Slumdog Millionaire actors Rubina Ali and Azharuddin walk the runway at Wills India Fashion Week in 2009. PHOTO: EPA

PUNE: The child stars of the Oscar-winning film Slumdog Millionaire are making their way up the ladder of fame. Rubina Ali Qureshi, the girl who played little Latika, is launching the Marathi version of her autobiography on June 27. The book was originally published in French before it was translated into English.

“The book is essentially her memoirs, living as a child beside the gutters of Dharavi to the Oscars stage where she went live before the whole world with the movie team led by Danny Boyle,” said Qureshi’s publicist Dinesh Dubey.

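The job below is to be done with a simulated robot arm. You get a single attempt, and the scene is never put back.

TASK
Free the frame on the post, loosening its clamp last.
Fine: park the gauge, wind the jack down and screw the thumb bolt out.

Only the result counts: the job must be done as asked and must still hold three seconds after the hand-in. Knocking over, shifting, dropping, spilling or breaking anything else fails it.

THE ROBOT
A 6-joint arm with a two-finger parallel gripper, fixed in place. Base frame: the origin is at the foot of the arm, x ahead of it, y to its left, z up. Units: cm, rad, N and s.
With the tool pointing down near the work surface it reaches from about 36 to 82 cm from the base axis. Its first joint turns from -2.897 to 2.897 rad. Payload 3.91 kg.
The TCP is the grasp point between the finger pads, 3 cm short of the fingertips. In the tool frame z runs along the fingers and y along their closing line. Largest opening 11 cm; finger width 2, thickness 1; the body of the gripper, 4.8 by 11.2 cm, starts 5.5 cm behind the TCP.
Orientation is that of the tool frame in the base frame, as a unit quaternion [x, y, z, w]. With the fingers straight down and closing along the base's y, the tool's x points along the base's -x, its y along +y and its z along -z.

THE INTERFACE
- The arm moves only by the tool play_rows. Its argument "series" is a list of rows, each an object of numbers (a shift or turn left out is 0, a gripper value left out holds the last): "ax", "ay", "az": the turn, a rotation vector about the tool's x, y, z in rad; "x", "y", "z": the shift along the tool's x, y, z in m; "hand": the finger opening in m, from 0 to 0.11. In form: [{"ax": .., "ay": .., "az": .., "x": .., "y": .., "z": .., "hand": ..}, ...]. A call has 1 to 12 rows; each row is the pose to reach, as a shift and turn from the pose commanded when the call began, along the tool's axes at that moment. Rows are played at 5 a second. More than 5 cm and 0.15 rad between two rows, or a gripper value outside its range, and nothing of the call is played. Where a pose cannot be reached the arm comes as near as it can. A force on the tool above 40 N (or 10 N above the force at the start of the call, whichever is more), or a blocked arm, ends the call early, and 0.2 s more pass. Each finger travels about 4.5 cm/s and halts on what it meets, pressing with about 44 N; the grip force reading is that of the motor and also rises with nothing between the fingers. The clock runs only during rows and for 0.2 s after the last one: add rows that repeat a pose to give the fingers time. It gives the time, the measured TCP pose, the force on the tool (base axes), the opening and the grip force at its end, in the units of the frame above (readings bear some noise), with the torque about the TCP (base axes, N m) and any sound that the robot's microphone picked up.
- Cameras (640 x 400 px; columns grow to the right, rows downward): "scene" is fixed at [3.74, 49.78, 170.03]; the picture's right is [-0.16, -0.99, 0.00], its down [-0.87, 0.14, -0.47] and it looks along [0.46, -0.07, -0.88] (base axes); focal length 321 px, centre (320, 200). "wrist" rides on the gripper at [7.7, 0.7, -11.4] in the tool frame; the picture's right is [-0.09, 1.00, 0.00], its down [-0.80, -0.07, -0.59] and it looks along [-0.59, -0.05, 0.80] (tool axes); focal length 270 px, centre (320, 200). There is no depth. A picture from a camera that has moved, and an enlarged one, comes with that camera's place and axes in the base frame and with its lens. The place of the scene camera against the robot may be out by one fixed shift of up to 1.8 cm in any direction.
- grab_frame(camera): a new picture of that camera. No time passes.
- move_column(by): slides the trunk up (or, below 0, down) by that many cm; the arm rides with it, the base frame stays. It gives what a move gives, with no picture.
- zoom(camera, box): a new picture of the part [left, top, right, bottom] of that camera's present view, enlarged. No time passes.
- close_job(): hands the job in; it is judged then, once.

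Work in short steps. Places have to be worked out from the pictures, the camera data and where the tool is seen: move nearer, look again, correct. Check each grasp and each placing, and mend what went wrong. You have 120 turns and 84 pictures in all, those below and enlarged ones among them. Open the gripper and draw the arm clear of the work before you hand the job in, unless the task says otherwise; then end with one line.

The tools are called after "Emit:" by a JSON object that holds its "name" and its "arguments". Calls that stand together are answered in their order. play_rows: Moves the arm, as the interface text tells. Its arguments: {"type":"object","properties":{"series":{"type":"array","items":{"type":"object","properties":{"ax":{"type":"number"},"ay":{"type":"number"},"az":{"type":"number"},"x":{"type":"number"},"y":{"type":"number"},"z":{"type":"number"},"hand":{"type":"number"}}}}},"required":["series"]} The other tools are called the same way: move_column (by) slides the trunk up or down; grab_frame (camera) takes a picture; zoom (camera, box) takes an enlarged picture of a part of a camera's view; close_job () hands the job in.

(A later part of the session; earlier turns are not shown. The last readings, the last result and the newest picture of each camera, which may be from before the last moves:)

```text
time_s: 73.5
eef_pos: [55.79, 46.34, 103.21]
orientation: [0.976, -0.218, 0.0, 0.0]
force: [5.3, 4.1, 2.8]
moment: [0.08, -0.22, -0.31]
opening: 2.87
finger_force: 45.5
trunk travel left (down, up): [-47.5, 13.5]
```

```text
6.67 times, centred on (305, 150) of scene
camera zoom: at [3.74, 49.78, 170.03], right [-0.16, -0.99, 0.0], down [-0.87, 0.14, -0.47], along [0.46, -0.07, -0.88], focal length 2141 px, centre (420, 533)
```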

Much to the shock of many people who thought the lives of these child stars had changed after the film’s massive success; Qureshi is still living in the same slum where she was born 11 years ago.

Concerned about her well-being in the Garib Nagar slum where Rubina lives, Dubey said, “Rubina feels insecure and unsafe there. The flat promised by the Maharashtra government has not yet been allotted, while the budget sanctioned by the Jai Ho Trust is falling short given the spiralling realty rates in Bandra.”

Azharuddin Mohammed Shaikh, who played the young Jamal, is also set to kick-start the English version of his book. Originally published in France during fall 2010, Slumboy is expected to do equally well among the Indian readers. “Work on the translation of Slumboy, co-authored with Mouhssine Ennaimi, is underway. We plan to release it around Diwali,” said Sunil Mehta, the proprietor of Mehta Publishing House,  which is the same company working on Qureshi’s book.

Shaikh and Qureshi are also preparing to play important roles in an upcoming Hollywood movie called Lord Owen’s Lady, along with Anthony Hopkins. The movie is being produced by Dragons Productions, said Dubey, who also acts as an agent for Qureshi. Shooting for the film is likely to start in early 2011 on locales in the US, Europe, the Middle East and India, he added.

Nearly two years after the triumph of Slumdog Millionaire at the Oscars, both Shaikh and Qureshi – hailing from the squalid neighbourhood of Garib Nagar slums in Bandra east – have developed a close bond. “They love each other’s company. They regularly catch up with each other, meet daily in school, laugh and play, share jokes and secrets – it’s a joy to see them,” Dubey said. Both of them study at the Pali Chimbai High School.

While Qureshi commutes from the Garib Nagar slum, Shaikh goes to the school from Santacruz, where he shifted to a flat allotted by the Jai Ho Trust, set up by Slumdog Millionaire director Danny Boyle.

Dubey is all praise for Boyle’s new role as the benefactor and guardian of the two children. “He has taken up full responsibility for the education and upbringing of Azharuddin and Rubina. This is really admirable, considering that nobody from India has come forward to help them,” Dubey observed. Though Azharuddin and Rubina meet each other regularly, the rest of the Slumdog Millionaire team seems to have gone their own way.

They only come together two or three times a year when Boyle travels to Mumbai and makes it a point to throw a party for his entire Slumdog Millionaire team.

“A majority of them do come for the event. Otherwise, nobody interacts with each other despite having worked for a movie which created history and fired up the imagination of people,” the publicist said.

Published in the Express Tribune, June 15th, 2010.